* EXCERPT
The proposition now stands: Ely is expected to buy $50,000 worth of stock in the new hotel. Last year this amount was subscribed by 150 public spirited citizens. Considering that we have a population of 6,000 people and this population is growing by leaps and bounds, it would indeed be a mockery to believe that the paltry sum of $50,000 will stand in the way of the city having one of the finest small hotels in the northwest.
Every citizen should be interested in this improvement. One thousand people taking stock to the amount of $50 each will make up the total required. Out of the 6,000 population there surely should be 1,000 who have the welfare of the city at heart. This is not saying that 1,000 will do this, but the logic is good, and there probably are a considerable number who will take a whole lot more and make up what the others lack.
Jacobson Bros., one of the northwest's most responsible firms of contractors and builders, whose work speaks for their competent fulfillment of any contract they undertake, will erect the building and furnish the necessary cash for its completion.
Mr. and Mrs. McGugen, who have been here and looked over the city and its surroundings are willing to furnish the building at a cost of between $15,000 and $17,000 besides subscribing to $5,000 worth of the stock in the enterprise in return for their management of the new hotel.
The McGugens are of the best and have made a success of every hotel they have managed.
When outsiders come to the front with such assistance and confidence in the enterprise, why should people here in Ely, whose property is benefited by every improvement made, be it public or private, hesitate to come in with a few dollars to make out the necessary whole. Ely is a city good for years to come. As proof of this we cite the contemplated improvements at the Pioneer mine which will run into an enormous cost and other improvements at other mines which are destined to increase the life of the city by at least 50 years. Then there is the tourist proposition which has grown to immense proportions and which would double itself yearly with necessary accommodations for the care of this "gold-mine" new business.

* GIVEN MATERIAL
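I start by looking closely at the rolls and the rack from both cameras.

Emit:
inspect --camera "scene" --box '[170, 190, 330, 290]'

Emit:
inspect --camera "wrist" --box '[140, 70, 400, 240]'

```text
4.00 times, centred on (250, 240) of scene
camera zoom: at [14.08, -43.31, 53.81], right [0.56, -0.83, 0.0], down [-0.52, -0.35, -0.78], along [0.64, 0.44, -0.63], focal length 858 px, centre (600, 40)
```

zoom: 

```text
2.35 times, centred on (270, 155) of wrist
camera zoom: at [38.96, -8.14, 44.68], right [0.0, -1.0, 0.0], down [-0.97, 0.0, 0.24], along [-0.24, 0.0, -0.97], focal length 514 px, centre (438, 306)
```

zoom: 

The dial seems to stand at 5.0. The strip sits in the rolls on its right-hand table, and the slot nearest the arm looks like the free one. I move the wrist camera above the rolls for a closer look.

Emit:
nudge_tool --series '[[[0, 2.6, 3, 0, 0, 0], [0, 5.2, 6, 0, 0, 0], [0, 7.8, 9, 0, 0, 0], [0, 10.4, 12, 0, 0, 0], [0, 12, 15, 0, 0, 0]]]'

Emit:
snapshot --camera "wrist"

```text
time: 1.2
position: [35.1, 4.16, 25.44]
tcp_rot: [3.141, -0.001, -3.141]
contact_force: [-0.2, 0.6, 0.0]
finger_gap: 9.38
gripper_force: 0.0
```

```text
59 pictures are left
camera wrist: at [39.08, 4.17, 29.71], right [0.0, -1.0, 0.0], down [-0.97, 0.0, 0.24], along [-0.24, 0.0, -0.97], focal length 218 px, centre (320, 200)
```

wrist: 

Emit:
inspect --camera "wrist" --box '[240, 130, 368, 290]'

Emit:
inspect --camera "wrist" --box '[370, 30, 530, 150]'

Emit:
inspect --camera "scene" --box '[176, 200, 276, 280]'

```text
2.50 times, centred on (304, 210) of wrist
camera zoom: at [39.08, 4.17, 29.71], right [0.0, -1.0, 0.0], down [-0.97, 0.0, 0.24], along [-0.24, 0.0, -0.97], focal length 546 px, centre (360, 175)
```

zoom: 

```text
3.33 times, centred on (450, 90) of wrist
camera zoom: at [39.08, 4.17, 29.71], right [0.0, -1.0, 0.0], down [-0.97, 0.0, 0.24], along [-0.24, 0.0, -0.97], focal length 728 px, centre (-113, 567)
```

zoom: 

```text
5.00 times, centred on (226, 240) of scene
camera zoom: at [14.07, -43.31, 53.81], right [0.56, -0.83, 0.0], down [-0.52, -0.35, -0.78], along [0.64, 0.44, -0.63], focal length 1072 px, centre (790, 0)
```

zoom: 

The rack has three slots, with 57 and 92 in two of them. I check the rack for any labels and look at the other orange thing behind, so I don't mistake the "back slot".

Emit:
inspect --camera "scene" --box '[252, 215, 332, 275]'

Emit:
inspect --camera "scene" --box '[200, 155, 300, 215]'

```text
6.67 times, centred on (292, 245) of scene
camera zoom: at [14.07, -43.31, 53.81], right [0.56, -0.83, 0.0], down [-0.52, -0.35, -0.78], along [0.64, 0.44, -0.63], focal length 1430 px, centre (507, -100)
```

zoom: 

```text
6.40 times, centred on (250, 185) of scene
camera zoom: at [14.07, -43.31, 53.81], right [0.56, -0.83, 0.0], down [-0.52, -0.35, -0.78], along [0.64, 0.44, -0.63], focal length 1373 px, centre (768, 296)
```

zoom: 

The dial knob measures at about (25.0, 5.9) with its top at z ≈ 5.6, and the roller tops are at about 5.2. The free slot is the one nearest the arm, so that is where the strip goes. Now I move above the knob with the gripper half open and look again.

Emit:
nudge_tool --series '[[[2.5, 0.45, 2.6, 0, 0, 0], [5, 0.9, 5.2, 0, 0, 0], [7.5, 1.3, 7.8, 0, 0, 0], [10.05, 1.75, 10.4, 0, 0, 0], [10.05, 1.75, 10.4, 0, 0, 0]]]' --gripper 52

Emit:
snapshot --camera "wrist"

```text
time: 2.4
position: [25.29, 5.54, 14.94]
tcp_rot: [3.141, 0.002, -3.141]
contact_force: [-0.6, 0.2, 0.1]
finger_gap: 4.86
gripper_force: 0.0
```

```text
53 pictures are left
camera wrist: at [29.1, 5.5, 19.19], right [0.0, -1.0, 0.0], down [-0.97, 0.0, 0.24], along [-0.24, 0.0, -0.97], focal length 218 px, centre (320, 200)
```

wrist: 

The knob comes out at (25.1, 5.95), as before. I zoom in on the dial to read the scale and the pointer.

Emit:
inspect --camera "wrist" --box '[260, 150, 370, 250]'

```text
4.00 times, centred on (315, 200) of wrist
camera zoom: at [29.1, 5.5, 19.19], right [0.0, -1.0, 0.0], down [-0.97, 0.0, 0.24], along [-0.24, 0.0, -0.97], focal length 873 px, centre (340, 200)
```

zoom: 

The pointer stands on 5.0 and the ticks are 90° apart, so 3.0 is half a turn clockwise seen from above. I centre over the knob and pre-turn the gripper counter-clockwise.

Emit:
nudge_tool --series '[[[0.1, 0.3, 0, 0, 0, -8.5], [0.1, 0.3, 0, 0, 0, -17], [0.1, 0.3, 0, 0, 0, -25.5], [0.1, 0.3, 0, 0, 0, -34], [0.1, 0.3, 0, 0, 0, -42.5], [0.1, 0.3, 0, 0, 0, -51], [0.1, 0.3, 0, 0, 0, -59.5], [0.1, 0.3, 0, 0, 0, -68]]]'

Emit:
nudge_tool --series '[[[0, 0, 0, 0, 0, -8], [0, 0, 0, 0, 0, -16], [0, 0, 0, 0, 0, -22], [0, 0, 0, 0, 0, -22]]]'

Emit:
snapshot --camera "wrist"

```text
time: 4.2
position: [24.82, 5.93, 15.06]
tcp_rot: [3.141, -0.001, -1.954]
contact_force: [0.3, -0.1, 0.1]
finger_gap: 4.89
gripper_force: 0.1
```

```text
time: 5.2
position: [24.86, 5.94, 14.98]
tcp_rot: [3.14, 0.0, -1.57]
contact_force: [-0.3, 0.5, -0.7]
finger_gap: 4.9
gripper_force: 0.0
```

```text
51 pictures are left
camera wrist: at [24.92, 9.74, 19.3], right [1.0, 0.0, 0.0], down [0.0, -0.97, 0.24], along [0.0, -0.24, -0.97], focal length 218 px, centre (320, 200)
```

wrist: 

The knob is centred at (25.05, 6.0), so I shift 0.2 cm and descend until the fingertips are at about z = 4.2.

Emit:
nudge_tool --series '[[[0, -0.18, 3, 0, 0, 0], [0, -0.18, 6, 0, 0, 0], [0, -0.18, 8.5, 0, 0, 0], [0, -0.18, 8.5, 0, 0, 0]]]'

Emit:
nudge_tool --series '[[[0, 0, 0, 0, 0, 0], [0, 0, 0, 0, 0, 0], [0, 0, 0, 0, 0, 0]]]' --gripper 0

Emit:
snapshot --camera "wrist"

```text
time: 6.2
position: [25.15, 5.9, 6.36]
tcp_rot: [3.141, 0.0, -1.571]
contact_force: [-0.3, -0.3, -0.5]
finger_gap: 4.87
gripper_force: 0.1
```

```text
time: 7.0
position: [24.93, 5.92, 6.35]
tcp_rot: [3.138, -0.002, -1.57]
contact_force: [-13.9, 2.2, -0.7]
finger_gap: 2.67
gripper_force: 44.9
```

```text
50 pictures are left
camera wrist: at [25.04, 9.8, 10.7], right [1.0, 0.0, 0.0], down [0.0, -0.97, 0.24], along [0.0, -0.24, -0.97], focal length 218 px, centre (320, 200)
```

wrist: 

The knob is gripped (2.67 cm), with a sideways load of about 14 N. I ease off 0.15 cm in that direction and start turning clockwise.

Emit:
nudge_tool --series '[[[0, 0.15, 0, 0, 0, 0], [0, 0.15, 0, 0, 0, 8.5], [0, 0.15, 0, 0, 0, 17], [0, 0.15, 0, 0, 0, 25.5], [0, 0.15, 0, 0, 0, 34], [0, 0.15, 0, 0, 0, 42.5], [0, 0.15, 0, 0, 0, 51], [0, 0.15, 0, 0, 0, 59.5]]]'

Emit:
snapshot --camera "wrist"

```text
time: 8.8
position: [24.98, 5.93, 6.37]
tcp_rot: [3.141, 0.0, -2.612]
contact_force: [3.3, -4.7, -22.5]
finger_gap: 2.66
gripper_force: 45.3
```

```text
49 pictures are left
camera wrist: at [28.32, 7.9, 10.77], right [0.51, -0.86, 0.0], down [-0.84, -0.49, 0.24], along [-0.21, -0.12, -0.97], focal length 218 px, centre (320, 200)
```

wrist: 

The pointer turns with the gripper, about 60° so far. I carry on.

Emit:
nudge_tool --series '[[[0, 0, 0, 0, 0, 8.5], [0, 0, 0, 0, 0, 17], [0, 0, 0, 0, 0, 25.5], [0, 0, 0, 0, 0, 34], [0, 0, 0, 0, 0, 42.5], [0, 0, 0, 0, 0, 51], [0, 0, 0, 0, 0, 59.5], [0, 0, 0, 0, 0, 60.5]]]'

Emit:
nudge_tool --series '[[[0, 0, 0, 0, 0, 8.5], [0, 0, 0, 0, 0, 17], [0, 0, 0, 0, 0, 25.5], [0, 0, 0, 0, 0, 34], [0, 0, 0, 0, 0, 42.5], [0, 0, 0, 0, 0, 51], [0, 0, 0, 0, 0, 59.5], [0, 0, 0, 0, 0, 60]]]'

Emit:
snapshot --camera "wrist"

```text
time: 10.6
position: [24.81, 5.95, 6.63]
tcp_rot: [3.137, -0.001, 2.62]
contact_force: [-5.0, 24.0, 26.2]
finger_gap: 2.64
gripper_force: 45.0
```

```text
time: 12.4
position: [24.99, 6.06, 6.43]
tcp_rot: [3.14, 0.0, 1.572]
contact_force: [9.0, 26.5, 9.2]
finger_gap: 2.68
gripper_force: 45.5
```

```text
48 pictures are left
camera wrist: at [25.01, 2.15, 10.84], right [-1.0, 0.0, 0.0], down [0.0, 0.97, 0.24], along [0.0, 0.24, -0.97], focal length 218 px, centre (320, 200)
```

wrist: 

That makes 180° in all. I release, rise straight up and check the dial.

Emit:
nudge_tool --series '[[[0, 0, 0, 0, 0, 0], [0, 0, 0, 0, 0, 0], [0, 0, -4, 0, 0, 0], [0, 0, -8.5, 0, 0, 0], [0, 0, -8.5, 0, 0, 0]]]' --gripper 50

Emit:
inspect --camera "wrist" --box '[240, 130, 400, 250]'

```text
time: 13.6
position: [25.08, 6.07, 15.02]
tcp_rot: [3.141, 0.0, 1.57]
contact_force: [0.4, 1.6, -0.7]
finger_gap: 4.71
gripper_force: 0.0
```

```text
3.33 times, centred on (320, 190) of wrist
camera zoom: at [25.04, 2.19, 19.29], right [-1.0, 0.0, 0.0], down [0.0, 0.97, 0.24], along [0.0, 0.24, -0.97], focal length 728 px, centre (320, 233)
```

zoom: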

* SET TASKS
**1)** Extract from the excerpt the words running from "Mr. and Mrs." to "they have managed.".
**2)** Give the continuation of the excerpt.

* OUTPUTS BY TASK
**1)**
Mr. and Mrs. McGugen, who have been here and looked over the city and its surroundings are willing to furnish the building at a cost of between $15,000 and $17,000 besides subscribing to $5,000 worth of the stock in the enterprise in return for their management of the new hotel.
The McGugens are of the best and have made a success of every hotel they have managed.

**2)**
A considerable howl was made on the hotel proposition put up to the citizens a year ago, (mostly by those who failed to subscribe) that the building was too large for this city.
We will admit, right here, that the business places in the new building is what murdered it but at the time it was thought that a few stores would help out on the rent during the lean months of the year. The building now contemplated will be a 60 or 70 room affair and the business places have been eliminated to a bare necessity-such small institutions as are located in all first class hotels.
Ely has a surplus of store rooms and business places such as they are. The good stores are few and can be numbered on the fingers of your hands. There are a large number of small affairs who eke out a precarious existence in any manner possible. We need no more of these.
It is not very nice for a newspaper to send out this kind of news, but we could do worse. You know it, and we know it. Were it not for the large number of empty buildings, we would say that Ely could lose 25 or more of these places and not feel the loss. Hence, new store rooms only add to the surplus. At present, every man wishing work is employed here.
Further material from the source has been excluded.